*Information shown:*
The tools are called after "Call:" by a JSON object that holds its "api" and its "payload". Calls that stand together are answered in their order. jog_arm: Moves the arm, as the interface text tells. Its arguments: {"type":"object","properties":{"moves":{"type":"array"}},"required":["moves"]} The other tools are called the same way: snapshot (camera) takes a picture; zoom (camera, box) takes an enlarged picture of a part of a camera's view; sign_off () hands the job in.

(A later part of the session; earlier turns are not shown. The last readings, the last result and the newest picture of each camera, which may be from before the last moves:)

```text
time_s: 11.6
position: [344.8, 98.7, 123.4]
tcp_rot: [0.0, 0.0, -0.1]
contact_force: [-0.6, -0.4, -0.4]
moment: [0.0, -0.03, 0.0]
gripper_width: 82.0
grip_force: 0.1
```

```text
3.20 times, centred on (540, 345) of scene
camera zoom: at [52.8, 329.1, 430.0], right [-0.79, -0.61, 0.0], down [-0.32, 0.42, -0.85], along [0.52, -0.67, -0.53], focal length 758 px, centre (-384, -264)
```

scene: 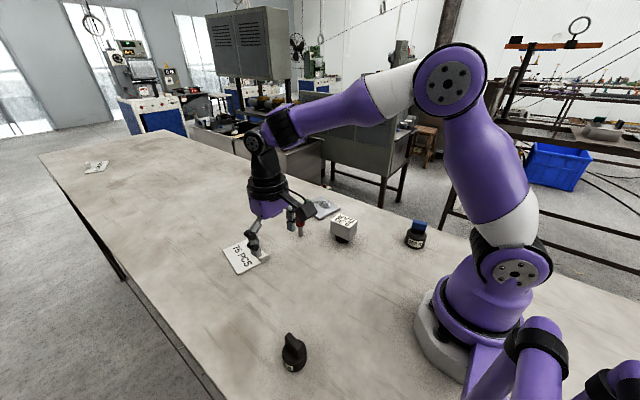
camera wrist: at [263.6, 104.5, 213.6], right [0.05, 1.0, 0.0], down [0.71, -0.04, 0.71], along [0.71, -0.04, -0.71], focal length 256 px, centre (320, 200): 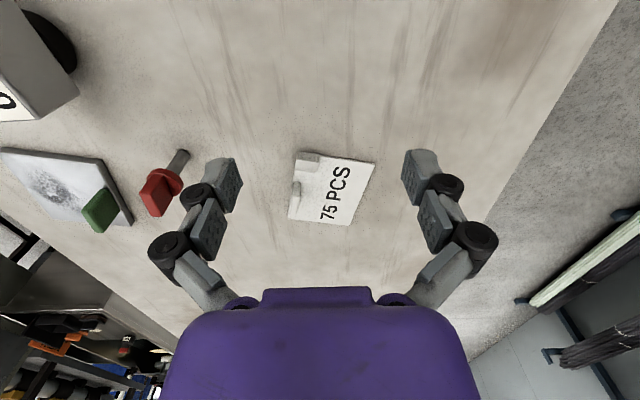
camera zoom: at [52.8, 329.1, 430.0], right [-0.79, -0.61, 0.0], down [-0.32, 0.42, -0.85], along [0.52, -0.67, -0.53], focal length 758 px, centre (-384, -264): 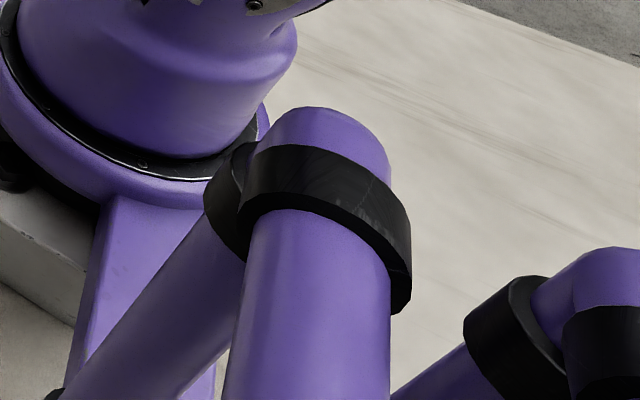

*Problem details:* Write out the listing above exactly as it stands, pictures excluded. The answer is a JSON array that holds each line as a string and skips blank lines.

*Reply:*
[
  "The tools are called after \"Call:\" by a JSON object that holds its \"api\" and its \"payload\". Calls that stand together are answered in their order. jog_arm: Moves the arm, as the interface text tells. Its arguments: {\"type\":\"object\",\"properties\":{\"moves\":{\"type\":\"array\"}},\"required\":[\"moves\"]} The other tools are called the same way: snapshot (camera) takes a picture; zoom (camera, box) takes an enlarged picture of a part of a camera's view; sign_off () hands the job in.",
  "(A later part of the session; earlier turns are not shown. The last readings, the last result and the newest picture of each camera, which may be from before the last moves:)",
  "```text",
  "time_s: 11.6",
  "position: [344.8, 98.7, 123.4]",
  "tcp_rot: [0.0, 0.0, -0.1]",
  "contact_force: [-0.6, -0.4, -0.4]",
  "moment: [0.0, -0.03, 0.0]",
  "gripper_width: 82.0",
  "grip_force: 0.1",
  "```",
  "```text",
  "3.20 times, centred on (540, 345) of scene",
  "camera zoom: at [52.8, 329.1, 430.0], right [-0.79, -0.61, 0.0], down [-0.32, 0.42, -0.85], along [0.52, -0.67, -0.53], focal length 758 px, centre (-384, -264)",
  "```",
  "scene: ",
  "camera wrist: at [263.6, 104.5, 213.6], right [0.05, 1.0, 0.0], down [0.71, -0.04, 0.71], along [0.71, -0.04, -0.71], focal length 256 px, centre (320, 200): ",
  "camera zoom: at [52.8, 329.1, 430.0], right [-0.79, -0.61, 0.0], down [-0.32, 0.42, -0.85], along [0.52, -0.67, -0.53], focal length 758 px, centre (-384, -264): "
]